### Instructions to follow
Select all lines with the string "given" in them, and copy those lines.

### Information shown
....

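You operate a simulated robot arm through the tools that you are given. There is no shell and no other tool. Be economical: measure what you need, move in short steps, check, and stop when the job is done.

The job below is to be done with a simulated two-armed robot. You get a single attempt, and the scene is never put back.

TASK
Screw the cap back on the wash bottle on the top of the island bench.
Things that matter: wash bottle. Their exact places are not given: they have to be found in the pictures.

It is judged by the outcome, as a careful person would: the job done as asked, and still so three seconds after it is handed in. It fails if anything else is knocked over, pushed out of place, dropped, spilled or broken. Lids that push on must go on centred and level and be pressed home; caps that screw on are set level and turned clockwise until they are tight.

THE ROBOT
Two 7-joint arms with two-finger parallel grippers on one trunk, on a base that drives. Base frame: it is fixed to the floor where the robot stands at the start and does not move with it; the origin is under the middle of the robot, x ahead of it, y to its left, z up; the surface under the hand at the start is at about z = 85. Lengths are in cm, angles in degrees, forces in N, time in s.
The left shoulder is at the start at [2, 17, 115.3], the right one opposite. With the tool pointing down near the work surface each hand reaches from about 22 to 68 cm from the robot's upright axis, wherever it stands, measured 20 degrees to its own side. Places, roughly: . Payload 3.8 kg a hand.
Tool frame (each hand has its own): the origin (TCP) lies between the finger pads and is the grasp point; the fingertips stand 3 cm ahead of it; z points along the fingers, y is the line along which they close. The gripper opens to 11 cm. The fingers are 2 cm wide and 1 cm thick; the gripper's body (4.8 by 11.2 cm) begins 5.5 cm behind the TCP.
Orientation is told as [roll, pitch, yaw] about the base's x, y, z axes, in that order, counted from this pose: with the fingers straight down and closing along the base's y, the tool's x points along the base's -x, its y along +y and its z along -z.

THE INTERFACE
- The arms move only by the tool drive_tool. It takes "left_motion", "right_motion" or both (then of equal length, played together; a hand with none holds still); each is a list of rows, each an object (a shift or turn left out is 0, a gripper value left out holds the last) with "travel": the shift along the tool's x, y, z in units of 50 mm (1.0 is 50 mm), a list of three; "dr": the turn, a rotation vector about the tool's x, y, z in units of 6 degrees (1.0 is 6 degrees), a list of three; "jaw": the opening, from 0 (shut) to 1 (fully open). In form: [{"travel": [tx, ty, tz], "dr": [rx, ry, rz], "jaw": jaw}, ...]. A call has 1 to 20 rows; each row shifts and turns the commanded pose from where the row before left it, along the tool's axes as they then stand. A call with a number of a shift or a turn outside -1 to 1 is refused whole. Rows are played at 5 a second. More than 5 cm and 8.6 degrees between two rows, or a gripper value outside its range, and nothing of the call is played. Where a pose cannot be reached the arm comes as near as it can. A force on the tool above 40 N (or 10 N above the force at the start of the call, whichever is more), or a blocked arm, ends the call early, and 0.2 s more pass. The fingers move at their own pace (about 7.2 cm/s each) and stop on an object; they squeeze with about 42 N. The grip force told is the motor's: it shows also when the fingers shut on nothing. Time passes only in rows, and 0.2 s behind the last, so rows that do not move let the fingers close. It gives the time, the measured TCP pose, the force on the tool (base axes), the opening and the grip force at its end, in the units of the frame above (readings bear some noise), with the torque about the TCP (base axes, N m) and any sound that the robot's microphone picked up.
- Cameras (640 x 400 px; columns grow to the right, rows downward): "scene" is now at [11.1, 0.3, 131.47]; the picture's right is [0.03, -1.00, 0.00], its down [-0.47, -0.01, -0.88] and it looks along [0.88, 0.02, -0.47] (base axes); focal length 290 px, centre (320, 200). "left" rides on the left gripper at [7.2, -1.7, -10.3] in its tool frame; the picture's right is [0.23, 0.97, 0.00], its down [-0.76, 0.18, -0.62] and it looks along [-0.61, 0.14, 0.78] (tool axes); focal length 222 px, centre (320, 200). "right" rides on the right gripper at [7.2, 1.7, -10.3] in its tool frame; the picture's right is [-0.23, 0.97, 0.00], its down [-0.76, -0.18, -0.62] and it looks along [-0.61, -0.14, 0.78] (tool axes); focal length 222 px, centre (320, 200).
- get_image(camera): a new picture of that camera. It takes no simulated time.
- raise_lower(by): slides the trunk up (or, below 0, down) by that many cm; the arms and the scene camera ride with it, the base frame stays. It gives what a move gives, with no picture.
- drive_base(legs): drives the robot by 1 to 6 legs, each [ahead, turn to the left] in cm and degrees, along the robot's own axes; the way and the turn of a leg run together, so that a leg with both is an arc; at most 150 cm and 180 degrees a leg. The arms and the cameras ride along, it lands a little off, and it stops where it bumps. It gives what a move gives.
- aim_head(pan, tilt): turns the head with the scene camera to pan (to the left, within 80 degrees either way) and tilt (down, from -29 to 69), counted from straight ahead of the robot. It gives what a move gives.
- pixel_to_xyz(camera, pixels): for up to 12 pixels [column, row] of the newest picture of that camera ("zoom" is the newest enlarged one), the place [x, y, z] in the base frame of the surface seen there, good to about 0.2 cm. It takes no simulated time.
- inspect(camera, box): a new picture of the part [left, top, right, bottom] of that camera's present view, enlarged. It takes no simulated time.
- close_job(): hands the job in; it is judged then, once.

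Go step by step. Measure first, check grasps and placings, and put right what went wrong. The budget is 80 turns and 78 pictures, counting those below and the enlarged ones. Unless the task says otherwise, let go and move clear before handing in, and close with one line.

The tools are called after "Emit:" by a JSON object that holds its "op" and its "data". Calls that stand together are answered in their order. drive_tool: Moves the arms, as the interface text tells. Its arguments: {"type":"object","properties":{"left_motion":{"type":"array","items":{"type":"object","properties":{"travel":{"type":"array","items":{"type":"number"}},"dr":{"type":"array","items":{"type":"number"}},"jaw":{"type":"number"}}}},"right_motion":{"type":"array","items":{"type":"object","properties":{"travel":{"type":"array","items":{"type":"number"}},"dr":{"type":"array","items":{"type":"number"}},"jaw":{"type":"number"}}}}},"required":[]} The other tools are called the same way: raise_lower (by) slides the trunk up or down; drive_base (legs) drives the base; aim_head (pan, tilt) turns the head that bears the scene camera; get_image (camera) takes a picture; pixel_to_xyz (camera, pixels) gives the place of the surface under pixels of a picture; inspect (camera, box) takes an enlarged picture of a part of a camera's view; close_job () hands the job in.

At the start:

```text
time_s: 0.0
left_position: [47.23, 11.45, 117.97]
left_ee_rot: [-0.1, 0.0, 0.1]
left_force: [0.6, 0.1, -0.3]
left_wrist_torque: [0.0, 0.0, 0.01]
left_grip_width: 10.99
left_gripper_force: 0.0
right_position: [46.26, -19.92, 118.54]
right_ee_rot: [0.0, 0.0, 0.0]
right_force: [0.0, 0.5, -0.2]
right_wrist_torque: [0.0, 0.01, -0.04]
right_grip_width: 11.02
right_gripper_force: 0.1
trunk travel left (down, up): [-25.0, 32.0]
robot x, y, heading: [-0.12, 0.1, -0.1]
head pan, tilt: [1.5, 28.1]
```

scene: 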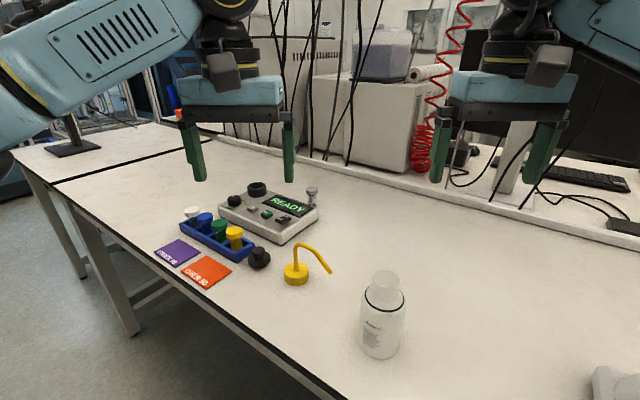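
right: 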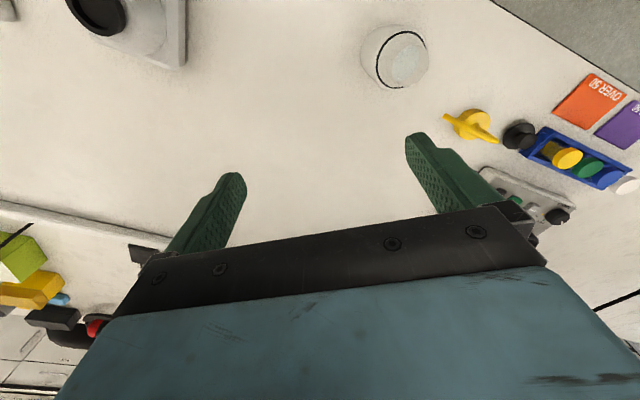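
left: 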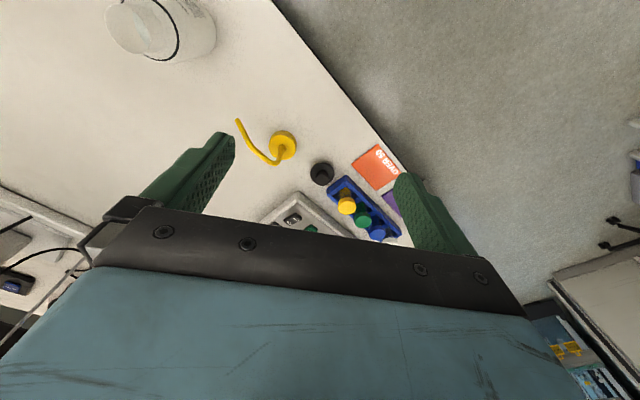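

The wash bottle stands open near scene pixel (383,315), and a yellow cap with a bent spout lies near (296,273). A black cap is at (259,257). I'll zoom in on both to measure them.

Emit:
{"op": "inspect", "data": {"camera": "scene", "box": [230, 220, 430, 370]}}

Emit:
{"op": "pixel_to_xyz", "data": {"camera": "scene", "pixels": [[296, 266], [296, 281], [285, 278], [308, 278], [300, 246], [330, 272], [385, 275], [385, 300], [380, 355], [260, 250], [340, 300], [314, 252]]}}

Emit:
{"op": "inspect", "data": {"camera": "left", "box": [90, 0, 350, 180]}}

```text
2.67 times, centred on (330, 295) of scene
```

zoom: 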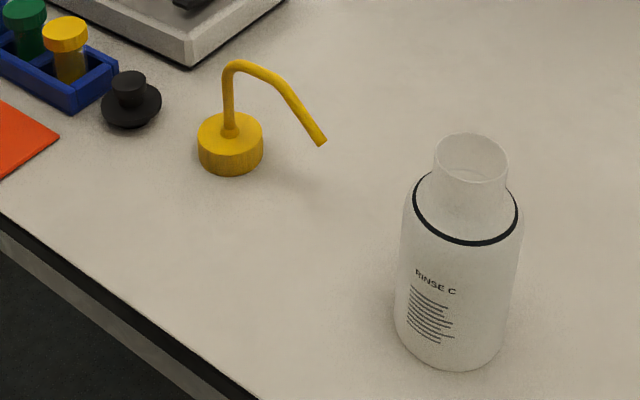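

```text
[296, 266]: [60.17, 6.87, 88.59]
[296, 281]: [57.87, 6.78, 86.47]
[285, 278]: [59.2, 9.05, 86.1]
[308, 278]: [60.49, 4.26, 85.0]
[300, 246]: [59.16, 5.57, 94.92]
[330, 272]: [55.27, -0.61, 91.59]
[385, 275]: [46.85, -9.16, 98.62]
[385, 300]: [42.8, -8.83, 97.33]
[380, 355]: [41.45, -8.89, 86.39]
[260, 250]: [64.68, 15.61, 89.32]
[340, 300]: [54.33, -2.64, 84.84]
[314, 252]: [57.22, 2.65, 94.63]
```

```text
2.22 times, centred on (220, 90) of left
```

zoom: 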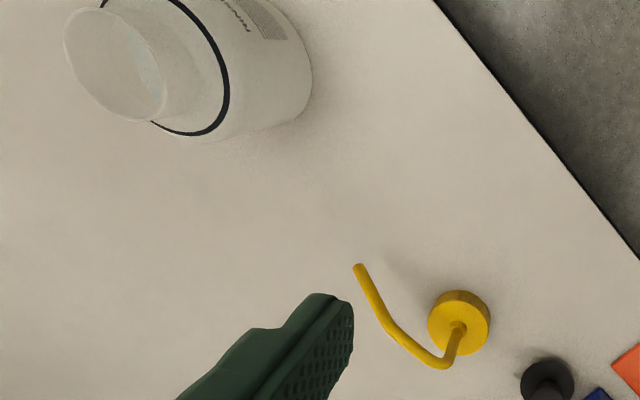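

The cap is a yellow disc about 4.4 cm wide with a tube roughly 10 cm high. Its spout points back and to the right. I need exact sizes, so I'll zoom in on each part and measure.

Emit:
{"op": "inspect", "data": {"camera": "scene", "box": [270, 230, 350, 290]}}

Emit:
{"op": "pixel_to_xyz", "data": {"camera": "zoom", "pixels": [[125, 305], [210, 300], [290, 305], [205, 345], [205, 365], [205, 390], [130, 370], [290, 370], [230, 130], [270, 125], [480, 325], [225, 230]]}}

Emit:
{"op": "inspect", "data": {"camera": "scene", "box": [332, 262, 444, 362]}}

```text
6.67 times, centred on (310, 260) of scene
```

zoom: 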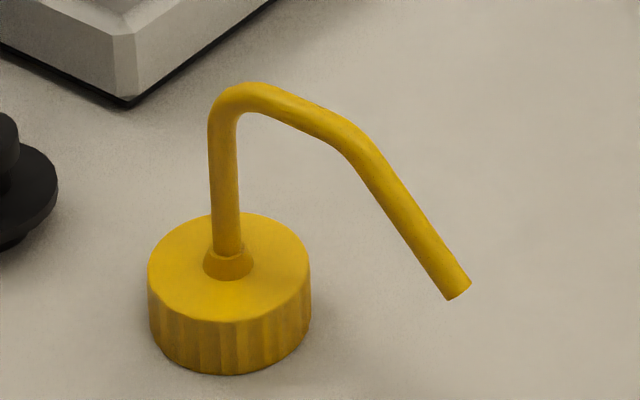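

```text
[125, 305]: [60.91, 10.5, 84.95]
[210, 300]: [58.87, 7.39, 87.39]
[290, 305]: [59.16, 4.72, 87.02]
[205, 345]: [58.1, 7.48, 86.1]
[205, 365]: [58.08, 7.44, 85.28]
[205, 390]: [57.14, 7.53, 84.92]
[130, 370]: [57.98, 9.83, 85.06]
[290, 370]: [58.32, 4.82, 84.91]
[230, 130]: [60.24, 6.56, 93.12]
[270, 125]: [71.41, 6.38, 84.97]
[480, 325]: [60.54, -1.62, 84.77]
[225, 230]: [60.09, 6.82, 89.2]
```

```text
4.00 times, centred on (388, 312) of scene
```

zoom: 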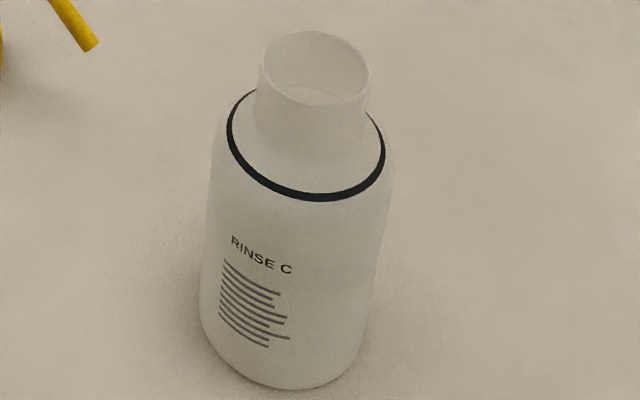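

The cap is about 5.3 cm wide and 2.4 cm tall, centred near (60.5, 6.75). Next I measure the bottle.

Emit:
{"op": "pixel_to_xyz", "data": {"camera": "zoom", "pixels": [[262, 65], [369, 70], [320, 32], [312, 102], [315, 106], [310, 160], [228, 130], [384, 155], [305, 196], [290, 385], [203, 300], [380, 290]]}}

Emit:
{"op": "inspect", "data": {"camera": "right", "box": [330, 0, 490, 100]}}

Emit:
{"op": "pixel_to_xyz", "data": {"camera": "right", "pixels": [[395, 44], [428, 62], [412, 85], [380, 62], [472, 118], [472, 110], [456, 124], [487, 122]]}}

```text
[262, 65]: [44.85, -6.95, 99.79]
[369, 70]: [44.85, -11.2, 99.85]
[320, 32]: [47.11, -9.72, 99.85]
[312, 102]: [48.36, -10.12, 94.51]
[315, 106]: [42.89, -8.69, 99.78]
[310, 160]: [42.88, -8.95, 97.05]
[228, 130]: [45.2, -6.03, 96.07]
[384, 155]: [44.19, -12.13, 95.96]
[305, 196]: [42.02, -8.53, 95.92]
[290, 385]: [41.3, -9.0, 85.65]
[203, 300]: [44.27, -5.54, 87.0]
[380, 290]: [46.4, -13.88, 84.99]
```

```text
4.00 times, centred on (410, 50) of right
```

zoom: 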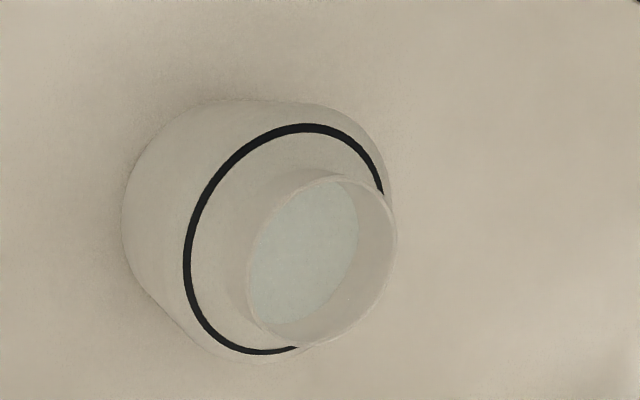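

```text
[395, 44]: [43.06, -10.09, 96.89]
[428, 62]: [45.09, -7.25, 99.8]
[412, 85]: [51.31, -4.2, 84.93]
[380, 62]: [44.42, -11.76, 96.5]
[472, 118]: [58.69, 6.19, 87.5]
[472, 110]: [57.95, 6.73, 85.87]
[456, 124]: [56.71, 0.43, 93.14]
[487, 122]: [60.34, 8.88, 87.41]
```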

....

### Task response
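You operate a simulated robot arm through the tools that you are given. There is no shell and no other tool. Be economical: measure what you need, move in short steps, check, and stop when the job is done.
Things that matter: wash bottle. Their exact places are not given: they have to be found in the pictures.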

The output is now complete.